State v. Bergin. So let us assume that there is, indeed, a material omission. A court finds that the warrant, with the material omitted, would not sustain a finding of probable cause. Then what? One could argue logically that when a search warrant is invalid, the fruits of the search are suppressed. If an arrest warrant is invalid, the arrest should be invalidated. But wait:
The relationship between an illegal arrest and a subsequent prosecution under federal constitutional law is well settled. In an unbroken line of cases dating back to 1886, the federal rule has been that an illegal arrest will not bar a subsequent prosecution or void a resulting conviction. United States v. Crews, 445 U.S. 463, 474 (1980); Gerstein v. Pugh, 420 U.S. 103, 119 (1975); United States v. Blue, 384 U.S. 251, 255 (1966); Frisbie v. Collins, 342 U.S. 519, 522 (1952); Ker v. Illinois, 119 U.S. 436, 440 (1886).
State v. Fleming. An illegal arrest does not stop a prosecution nor does it void a conviction. The argument, it seems, is that you’ve committed the crime if you’ve committed the crime and any illegality in actually initiating the prosecution shouldn’t enable you to go scot-free. What does it get you, then? A Franks violation in an arrest warrant gets you a suppression of the fruits of that illegal arrest: a confession, items seized, etc. But it doesn’t change the fact that you have been accused and thus can be prosecuted for the crime.

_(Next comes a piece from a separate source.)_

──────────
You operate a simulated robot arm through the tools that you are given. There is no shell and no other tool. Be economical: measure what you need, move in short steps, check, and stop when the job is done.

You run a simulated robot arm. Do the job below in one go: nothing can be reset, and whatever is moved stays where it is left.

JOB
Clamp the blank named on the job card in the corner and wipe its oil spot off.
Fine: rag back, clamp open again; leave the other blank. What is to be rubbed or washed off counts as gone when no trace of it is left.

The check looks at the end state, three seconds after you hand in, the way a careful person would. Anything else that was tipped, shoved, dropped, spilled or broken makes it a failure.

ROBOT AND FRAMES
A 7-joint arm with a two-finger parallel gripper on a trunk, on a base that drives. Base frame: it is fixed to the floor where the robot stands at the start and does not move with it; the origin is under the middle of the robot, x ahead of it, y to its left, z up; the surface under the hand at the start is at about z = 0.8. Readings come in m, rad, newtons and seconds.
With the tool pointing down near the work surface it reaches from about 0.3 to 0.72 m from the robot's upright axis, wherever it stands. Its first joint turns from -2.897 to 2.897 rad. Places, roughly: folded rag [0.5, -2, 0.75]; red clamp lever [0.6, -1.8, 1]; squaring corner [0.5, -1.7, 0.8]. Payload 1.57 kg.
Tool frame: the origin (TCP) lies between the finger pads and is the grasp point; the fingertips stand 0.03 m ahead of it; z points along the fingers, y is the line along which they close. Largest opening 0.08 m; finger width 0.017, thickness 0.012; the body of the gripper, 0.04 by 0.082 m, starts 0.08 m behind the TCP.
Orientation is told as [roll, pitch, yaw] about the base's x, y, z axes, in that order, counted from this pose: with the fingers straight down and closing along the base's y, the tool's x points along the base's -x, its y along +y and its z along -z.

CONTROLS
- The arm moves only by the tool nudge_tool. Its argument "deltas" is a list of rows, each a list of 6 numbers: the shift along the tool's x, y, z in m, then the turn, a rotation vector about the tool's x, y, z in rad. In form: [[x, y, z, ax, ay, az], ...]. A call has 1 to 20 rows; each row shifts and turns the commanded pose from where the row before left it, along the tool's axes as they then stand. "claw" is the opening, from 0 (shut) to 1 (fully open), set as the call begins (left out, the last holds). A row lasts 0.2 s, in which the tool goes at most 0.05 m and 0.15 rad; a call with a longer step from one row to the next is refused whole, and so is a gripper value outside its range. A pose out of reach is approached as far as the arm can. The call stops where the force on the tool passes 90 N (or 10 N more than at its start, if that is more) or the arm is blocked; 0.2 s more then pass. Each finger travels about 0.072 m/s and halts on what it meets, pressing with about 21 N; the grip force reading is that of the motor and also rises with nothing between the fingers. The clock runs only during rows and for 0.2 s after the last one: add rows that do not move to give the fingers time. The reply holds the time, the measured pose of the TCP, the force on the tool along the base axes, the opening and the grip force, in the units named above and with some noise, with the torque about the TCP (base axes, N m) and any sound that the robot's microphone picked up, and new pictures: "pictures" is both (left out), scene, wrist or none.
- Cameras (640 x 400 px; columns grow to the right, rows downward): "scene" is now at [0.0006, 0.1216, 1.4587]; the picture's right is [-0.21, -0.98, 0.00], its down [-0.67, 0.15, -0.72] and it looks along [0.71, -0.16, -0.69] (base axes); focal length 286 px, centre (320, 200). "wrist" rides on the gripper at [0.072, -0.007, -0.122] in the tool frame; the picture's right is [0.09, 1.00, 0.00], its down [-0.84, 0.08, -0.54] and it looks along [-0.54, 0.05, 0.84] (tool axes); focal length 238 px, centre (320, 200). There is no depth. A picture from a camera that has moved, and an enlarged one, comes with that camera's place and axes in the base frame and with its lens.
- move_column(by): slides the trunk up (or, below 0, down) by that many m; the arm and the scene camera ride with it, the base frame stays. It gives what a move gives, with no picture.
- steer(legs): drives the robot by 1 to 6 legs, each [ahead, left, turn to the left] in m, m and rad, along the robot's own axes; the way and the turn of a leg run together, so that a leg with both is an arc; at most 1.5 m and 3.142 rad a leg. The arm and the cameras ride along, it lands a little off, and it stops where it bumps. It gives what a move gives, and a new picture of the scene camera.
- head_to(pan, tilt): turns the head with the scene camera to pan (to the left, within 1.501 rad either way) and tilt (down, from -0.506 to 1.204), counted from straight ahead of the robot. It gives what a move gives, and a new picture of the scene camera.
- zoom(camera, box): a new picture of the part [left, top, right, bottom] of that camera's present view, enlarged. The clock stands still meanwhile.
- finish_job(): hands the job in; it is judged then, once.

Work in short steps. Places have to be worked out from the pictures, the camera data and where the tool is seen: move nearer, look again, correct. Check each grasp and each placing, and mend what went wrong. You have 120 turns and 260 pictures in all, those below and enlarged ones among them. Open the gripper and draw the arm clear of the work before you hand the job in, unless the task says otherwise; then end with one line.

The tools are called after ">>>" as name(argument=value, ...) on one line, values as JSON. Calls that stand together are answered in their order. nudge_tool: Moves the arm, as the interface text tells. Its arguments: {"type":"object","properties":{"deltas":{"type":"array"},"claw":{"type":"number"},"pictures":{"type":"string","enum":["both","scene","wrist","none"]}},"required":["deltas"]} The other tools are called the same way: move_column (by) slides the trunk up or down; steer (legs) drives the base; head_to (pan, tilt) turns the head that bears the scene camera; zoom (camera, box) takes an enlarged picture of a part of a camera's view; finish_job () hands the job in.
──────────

A Franks violation in an affidavit supporting an arrest warrant does not entitle a defendant to the dismissal of the charges for which he was arrested. Such a violation may require the suppression of evidence or statements obtained as a result of the execution of the warrant but it does not deprive the court of jurisdiction nor does it bar a subsequent prosecution or void a resulting conviction. United States v. Crews, 445 U.S. 463, 474 (1980); Gerstein v. Pugh, 420 U.S. 103, 119 (1975); United States v. Blue, 384 U.S. 251, 255 (1966); Frisbie v. Collins, 342 U.S. 519, 522 (1952); Ker v. Illinois, 119 U.S. 436, 440 (1886).

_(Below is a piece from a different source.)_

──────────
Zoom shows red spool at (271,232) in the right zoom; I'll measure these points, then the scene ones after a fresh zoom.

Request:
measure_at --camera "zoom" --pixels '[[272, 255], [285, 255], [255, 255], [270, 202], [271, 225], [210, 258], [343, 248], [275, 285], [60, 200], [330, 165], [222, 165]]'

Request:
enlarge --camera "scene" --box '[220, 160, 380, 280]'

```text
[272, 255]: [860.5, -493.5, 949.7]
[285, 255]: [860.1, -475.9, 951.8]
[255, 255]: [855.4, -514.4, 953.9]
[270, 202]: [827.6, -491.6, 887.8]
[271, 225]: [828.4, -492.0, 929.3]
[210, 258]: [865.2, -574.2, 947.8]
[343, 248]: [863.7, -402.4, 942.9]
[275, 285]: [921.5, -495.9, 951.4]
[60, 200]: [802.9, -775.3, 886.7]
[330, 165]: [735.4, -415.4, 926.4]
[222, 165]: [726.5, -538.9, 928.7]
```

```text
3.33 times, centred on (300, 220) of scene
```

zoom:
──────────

State v. Patterson. This, of course, assumes that there are “fruits” of the illegal arrest. What of the case where there are none? You can easily imagine the scenario where the omission of potentially exculpatory information permits the State to obtain a warrant for the arrest of an individual, thus initiating the criminal prosecution. After that, it’s their decision whether to pursue the charges or not and that power essentially entitles the State to force the defendant to a trial, at expense to himself or to the State, through the office of the public defender.
A Constitutional violation caused by the improper acts of the agents of the State having been established, the jurisprudence in this area provides for no real remedy whatsoever. This is a glaring hole in Constitutional caselaw that can be exploited to harass, threaten and otherwise ruin perfectly innocent people. To acknowledge on one hand that the State has engaged in illegal activity and yet on the other permit the same State to continue to reap the benefit of that illegal activity and to force the defendant to risk a trial or accept a compromise deal vitiates Due Process in the worst way. I have not been able to find a mechanism by which the prosecution itself can be dismissed where a warrant has been found to have been obtained by illegal means. Do you know of any?